Number of West Berkshire councillors and wards will be reduced under current proposals

Chris Ord

Reporter:

Chris Ord

Contact:

01635 886639

West Berkshire Council logo

THE district of West Berkshire is set to undergo a huge shake-up with proposals put forward to significantly reduce the number of wards and councillors.

The independent Local Government Boundary Commission for England is asking people across West Berkshire to comment on its draft proposals for new council ward boundaries in a 10-week public consultation.

The changes, which, if approved, will come into effect at the local council elections in 2019, would see 43 councillors represent residents across a total of 20 wards.

Currently, the district has 52 councillors representing 30 wards.

Under the commission’s proposals, there will be seven three-councillor wards, nine two-councillor wards and four one-councillor wards across the West Berkshire area.

The shake-up would involve merging a number of existing smaller areas to create significantly larger wards, such as Newbury and Speen, Hungerford and Kintbury, Chieveley and Cold Ash, and Aldermaston and Bucklebury.

Ward boundaries in Newbury would also undergo a major overhaul, with existing wards such as Falkland, St John’s, Northcroft and Victoria replaced with a Newbury Central ward and a Wash Common ward.

The electoral review was undertaken at the request of West Berkshire Council in an effort to shave around £70,000 off its annual spending.

In the review, the commission will try to ensure that each councillor represents approximately the same number of voters.

Leader of West Berkshire Council Graham Jones raised a number of questions over the proposals, but said the council would be considering them in more detail later this week.

He said: “My initial thoughts are as an authority generally, we don’t like the idea of three-member wards.

“We feel it puts more distance between the councillors and the community, particularly when you look at the bigger three-member wards – Hungerford and Kintbury, to use as an example.

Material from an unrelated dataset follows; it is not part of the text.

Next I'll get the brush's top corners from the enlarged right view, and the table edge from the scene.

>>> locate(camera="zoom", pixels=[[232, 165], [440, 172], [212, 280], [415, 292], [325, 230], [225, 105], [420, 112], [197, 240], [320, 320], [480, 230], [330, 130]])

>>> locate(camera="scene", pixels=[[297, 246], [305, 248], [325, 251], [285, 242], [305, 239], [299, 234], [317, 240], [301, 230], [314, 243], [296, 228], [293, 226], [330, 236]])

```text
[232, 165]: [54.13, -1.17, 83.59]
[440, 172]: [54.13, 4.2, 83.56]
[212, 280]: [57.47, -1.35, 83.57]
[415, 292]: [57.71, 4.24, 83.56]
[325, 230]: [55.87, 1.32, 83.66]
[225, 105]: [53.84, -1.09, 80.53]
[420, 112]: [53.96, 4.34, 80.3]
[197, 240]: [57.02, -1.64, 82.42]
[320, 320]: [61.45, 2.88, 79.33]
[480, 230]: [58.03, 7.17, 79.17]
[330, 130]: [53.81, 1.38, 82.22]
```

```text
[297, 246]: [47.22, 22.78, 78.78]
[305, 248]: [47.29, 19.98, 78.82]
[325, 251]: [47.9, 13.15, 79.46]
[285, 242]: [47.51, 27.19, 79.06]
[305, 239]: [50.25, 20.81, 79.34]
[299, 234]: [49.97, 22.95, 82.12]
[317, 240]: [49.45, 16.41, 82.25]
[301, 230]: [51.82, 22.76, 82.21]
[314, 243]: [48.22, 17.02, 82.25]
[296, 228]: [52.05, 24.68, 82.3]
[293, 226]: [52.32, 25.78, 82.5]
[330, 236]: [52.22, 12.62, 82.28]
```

It’s a very big area.

“So that is a concern and it’s something we need to look at and form a view.

“Another thing is the Greenham ward, which takes in all of Greenham and a bit of Newbury town centre – it’s an odd mix.”

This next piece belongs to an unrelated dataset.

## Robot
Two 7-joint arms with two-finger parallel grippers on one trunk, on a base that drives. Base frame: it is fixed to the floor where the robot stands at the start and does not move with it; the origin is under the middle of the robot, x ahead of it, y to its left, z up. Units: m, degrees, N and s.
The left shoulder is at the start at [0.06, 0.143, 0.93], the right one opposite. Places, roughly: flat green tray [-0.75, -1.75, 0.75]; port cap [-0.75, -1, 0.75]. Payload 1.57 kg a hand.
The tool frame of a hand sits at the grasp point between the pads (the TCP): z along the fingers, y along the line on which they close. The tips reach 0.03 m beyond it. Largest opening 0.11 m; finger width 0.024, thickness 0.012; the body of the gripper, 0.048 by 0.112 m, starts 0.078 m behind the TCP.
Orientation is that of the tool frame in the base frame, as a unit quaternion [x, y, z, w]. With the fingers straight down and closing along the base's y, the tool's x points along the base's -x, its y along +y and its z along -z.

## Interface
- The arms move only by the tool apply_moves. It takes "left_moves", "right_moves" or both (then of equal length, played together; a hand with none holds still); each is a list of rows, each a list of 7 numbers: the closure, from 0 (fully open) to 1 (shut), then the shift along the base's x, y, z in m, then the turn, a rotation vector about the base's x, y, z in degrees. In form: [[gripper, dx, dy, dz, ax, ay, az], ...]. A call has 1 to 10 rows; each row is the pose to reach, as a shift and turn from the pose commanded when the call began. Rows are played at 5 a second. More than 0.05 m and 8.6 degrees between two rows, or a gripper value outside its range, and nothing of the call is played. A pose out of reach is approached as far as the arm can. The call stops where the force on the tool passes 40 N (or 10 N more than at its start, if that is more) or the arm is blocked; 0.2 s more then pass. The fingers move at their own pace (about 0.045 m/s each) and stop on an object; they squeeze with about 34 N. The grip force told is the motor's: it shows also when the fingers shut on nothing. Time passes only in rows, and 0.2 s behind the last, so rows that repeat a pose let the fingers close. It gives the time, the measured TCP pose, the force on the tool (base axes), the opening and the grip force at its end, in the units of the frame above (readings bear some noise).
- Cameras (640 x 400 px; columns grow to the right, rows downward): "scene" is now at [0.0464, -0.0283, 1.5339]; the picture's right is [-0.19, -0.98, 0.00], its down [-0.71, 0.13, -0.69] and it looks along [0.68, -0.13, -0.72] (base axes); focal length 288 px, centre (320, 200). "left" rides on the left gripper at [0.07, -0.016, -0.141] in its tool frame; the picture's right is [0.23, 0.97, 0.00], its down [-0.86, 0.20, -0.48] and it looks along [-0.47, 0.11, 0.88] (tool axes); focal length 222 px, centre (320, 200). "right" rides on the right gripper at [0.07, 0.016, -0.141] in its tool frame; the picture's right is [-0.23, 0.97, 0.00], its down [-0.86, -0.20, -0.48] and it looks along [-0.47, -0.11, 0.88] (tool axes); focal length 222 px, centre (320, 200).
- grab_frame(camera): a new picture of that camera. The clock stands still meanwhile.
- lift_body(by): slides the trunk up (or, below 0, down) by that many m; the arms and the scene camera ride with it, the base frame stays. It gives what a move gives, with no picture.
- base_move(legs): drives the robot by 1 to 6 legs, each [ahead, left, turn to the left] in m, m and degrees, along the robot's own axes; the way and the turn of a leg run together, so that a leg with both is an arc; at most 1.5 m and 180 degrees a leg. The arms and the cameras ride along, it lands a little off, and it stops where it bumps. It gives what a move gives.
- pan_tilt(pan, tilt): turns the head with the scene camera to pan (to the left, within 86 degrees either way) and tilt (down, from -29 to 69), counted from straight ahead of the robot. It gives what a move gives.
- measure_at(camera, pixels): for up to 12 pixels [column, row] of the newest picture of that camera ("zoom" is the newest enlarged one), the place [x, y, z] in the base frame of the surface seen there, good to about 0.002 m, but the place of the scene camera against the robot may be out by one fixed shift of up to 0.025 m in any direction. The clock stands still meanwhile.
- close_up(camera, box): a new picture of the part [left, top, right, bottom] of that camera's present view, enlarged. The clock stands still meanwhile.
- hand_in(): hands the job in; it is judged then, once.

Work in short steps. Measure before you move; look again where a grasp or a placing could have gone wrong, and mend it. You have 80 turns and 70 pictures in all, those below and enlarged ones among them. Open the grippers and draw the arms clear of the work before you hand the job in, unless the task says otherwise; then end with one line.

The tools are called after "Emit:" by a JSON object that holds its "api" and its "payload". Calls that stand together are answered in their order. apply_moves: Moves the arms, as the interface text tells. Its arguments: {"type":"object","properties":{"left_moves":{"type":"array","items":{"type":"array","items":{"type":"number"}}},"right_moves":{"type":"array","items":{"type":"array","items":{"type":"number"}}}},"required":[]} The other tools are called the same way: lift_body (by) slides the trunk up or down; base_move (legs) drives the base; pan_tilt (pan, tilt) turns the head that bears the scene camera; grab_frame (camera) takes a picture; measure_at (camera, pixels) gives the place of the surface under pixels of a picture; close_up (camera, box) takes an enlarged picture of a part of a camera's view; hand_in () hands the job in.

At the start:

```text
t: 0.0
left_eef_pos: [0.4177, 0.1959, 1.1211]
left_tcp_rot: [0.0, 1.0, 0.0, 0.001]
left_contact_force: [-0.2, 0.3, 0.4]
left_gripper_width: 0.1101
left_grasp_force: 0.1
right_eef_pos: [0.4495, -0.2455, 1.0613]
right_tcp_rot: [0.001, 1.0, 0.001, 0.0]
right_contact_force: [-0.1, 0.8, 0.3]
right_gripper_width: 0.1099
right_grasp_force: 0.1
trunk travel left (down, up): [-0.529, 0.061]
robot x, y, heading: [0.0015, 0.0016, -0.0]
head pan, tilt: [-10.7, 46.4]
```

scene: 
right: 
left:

The proposals would mean that by 2020 there will be an average of 3,028 electors per councillor. 

The recommendations and interactive maps are available at consultation.lgbce.org.uk and www.lgbce.org.uk

Chairman of the commission, professor Colin Mellors, said: “We are publishing proposals for a new pattern of wards across West Berkshire and we are keen to hear what local people think of the recommendations.

“Over the next 10 weeks, we are asking local people to tell us if they agree with the proposals or if not, how they can be improved. Our review aims to deliver electoral equality for local voters.

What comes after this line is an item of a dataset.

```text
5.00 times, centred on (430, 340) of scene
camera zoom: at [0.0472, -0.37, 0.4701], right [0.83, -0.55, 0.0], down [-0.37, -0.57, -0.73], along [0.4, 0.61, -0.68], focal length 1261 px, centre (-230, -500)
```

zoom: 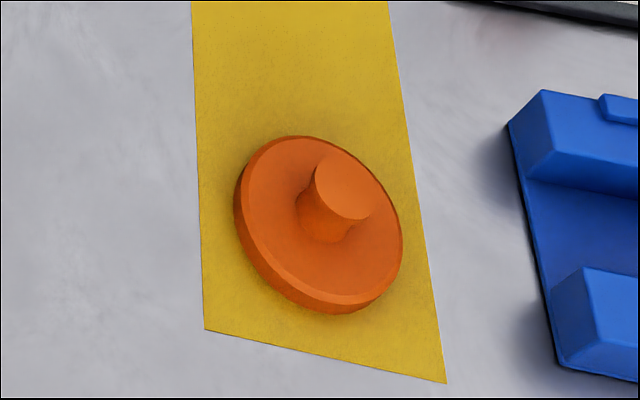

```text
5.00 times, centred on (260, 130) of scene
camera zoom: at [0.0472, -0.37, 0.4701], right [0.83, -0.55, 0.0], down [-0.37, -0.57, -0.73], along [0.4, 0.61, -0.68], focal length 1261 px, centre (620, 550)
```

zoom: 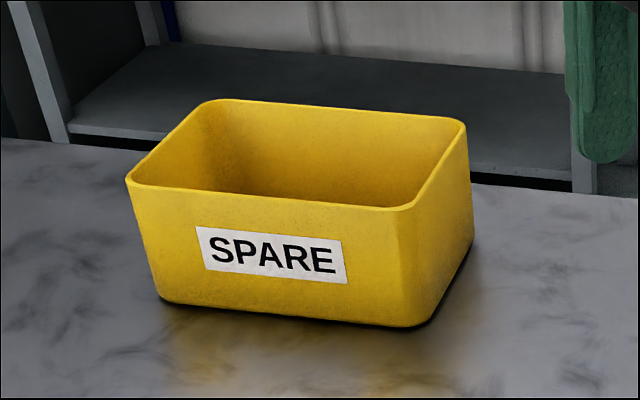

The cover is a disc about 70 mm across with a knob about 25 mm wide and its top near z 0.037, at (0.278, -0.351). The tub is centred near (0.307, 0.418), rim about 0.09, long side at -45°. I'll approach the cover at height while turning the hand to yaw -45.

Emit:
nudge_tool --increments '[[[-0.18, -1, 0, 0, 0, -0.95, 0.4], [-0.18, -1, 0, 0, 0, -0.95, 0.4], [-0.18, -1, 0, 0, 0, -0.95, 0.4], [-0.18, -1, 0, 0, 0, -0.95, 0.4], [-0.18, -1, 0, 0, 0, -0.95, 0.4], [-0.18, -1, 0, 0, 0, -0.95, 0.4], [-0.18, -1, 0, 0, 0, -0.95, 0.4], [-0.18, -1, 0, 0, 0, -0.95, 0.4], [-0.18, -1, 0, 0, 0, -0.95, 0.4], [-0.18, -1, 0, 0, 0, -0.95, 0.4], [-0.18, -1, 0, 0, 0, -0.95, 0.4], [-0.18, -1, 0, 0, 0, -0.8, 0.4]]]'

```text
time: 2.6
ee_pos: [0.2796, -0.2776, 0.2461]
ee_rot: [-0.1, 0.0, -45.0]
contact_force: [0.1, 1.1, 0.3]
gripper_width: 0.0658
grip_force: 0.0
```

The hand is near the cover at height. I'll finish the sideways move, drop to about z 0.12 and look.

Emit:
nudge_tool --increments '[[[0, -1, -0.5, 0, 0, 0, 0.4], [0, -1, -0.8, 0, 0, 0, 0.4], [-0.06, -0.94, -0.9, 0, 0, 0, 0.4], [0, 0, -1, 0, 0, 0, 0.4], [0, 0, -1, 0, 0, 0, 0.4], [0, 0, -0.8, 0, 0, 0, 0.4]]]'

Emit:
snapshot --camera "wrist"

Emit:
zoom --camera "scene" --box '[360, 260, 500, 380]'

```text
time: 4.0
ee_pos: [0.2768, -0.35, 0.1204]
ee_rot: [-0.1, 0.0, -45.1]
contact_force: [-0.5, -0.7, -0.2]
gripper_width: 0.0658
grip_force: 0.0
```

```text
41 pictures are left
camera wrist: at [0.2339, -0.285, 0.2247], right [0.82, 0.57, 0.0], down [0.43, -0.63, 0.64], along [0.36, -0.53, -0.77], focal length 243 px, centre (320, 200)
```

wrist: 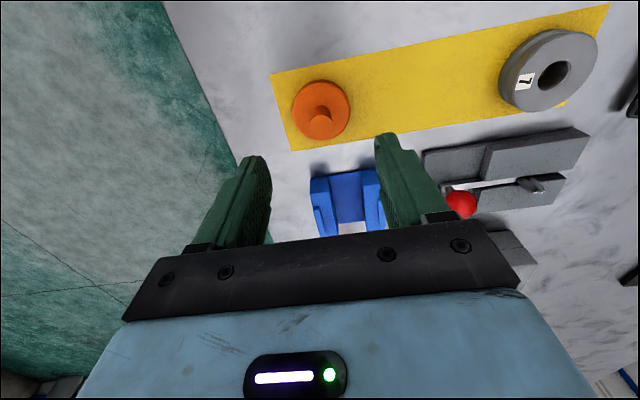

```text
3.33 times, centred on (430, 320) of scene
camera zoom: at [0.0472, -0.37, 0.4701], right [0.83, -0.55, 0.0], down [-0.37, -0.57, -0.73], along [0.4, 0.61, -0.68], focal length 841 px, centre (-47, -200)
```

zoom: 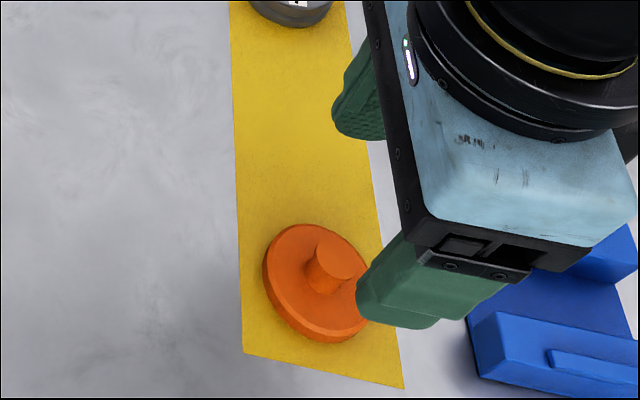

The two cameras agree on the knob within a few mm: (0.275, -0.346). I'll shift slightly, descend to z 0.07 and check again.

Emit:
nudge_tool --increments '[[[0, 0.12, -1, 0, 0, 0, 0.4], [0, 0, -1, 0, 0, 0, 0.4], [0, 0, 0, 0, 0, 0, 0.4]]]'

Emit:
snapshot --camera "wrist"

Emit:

“This means that each councillor represents a similar number of people so that everyone’s vote in council elections is worth roughly the same, regardless of where you live.

“We also want to ensure that our proposals reflect the interests and identities of local communities across West Berkshire and that the pattern of wards can help the council deliver effective local government to local people.

“We will consider all the submissions we receive, whoever they are from, and whether your evidence applies to the whole council area or just part of it.”

Written submissions should be sent to the commission before November 6, to The Review Officer (West Berkshire), Local Government Boundary Commission for England, 14th floor, Millbank Tower, London, SW1P 4QP.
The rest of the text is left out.